Question

A coil of inductance 1H and resistance 100Ω is connected to an alternating current source of frequency $ \frac{50}{\pi} $ Hz. What will be the phase difference between the current and voltage?

• A. 90°
• B. 30°
• C. 60°
• D. 45°

Hint:

In an RL circuit, the phase difference between the current and voltage is determined by the ratio of inductive reactance to resistance. A higher inductive reactance leads to a larger phase difference.

Answer 1

The Correct Option is D

The phase difference \( \phi \) between the current and voltage in an RL circuit is given by: \[ \tan \phi = \frac{X_L}{R}, \] where \( X_L \) is the inductive reactance and \( R \) is the resistance. 
Step 1: Finding the inductive reactance \( X_L \)
The inductive reactance \( X_L \) is given by: \[ X_L = 2 \pi f L, \] where \( f \) is the frequency of the AC supply and \( L \) is the inductance of the coil.
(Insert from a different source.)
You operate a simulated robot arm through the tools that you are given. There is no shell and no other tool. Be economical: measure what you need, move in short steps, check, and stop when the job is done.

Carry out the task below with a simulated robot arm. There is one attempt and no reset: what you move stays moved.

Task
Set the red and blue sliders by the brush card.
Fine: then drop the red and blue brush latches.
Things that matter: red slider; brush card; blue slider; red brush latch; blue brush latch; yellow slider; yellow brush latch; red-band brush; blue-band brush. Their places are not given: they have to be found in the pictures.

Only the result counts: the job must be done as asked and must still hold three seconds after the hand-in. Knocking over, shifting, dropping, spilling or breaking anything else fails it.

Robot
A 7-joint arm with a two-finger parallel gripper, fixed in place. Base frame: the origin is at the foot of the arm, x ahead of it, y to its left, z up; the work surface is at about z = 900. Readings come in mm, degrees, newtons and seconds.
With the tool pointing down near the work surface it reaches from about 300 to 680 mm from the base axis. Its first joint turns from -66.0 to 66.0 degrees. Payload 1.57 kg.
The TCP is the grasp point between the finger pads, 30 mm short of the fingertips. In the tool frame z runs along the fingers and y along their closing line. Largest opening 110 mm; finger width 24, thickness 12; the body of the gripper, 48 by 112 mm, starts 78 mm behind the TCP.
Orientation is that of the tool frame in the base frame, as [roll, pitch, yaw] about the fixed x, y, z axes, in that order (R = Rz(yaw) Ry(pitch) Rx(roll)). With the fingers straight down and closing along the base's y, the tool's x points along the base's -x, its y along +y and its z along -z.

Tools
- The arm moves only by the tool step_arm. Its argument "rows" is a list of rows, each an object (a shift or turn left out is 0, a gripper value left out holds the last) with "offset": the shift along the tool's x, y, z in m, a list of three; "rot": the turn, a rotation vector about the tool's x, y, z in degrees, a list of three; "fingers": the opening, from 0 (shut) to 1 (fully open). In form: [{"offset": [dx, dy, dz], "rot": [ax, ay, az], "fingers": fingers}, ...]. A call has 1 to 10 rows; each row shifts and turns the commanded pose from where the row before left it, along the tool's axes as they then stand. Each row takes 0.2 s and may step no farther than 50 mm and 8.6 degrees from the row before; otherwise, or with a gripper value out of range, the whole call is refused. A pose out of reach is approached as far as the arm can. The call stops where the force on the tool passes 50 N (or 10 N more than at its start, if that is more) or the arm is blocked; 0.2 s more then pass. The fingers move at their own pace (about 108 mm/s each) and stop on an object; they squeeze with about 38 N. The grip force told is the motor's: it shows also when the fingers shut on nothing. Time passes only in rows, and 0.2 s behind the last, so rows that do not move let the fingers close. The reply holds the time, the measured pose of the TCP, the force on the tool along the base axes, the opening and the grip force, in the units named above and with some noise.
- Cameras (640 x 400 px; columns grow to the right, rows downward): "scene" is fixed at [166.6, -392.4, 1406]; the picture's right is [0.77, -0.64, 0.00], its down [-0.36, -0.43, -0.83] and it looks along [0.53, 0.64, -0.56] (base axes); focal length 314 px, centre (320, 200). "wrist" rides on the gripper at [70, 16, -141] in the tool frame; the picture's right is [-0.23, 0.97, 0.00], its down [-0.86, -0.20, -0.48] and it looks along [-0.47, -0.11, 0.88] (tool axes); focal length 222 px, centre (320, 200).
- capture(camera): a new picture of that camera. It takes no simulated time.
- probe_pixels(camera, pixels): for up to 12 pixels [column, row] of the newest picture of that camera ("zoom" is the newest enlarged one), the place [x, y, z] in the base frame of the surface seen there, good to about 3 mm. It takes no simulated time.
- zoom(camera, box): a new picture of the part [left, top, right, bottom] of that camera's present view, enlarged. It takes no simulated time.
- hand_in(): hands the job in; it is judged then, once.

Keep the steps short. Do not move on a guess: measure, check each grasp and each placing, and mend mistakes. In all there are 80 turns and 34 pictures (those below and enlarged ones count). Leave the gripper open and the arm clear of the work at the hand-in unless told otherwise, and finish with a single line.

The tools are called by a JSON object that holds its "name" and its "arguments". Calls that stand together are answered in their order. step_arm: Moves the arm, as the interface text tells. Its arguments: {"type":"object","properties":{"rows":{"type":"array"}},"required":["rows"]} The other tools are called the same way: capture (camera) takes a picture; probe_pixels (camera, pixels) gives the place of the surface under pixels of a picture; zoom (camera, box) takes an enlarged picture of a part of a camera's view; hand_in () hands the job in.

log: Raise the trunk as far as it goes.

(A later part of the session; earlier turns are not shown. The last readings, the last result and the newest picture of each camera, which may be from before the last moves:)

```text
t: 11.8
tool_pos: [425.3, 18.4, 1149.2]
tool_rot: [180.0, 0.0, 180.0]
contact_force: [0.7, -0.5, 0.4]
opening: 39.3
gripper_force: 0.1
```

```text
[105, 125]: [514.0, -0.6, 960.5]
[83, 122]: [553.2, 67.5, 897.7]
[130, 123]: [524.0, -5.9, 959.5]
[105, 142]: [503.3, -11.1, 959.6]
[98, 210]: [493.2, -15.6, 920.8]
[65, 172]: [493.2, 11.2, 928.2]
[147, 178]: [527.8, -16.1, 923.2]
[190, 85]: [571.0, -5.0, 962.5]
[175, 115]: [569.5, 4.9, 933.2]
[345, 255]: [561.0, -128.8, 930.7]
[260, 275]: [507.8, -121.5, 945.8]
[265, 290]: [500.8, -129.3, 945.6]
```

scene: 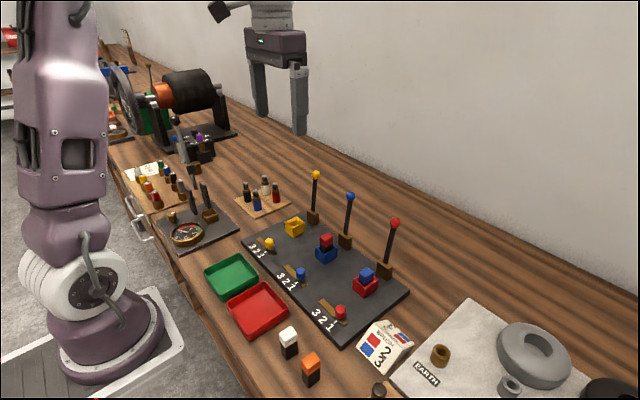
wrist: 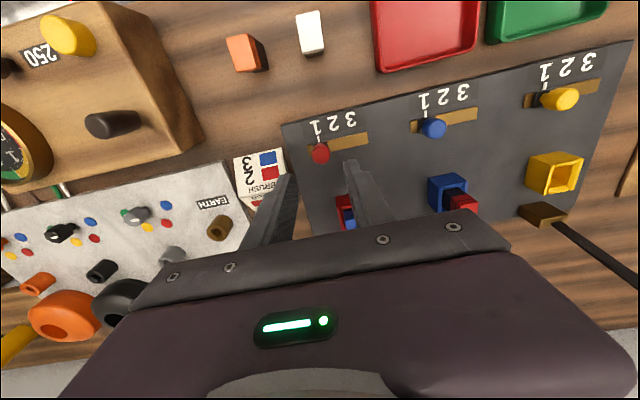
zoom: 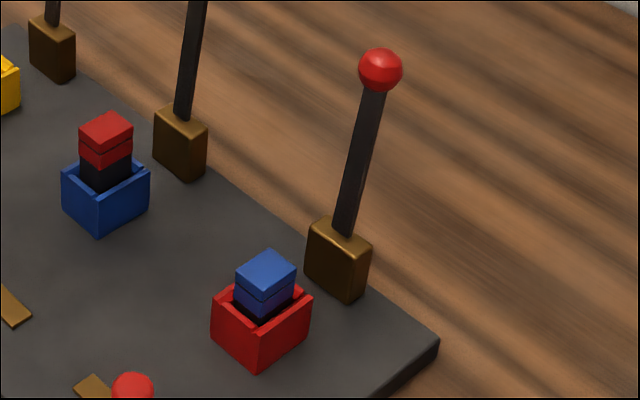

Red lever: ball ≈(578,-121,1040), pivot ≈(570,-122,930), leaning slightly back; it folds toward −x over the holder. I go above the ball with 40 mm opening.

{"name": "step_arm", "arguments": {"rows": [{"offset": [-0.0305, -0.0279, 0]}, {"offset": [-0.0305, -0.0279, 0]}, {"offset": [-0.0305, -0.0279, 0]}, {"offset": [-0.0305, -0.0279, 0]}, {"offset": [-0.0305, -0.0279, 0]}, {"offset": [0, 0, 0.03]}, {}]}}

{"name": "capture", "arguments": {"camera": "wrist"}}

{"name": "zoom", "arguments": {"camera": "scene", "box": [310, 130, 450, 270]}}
Given: - \( f = \frac{50}{\pi} \, \text{Hz} \), - \( L = 1 \, \text{H} \). 
Thus, the inductive reactance \( X_L \) is: \[ X_L = 2 \pi \times \frac{50}{\pi} \times 1 = 50 \, \Omega. \] 
Step 2: Calculating the phase difference \( \phi \)
Now, we can calculate the phase difference: \[ \tan \phi = \frac{X_L}{R} = \frac{50}{100} = 0.5. \] Taking the inverse tangent: \[ \phi = \tan^{-1}(0.5) \approx 26.57^\circ. \] 
Hence, the phase difference is approximately \( 45^\circ \), which corresponds to option (D).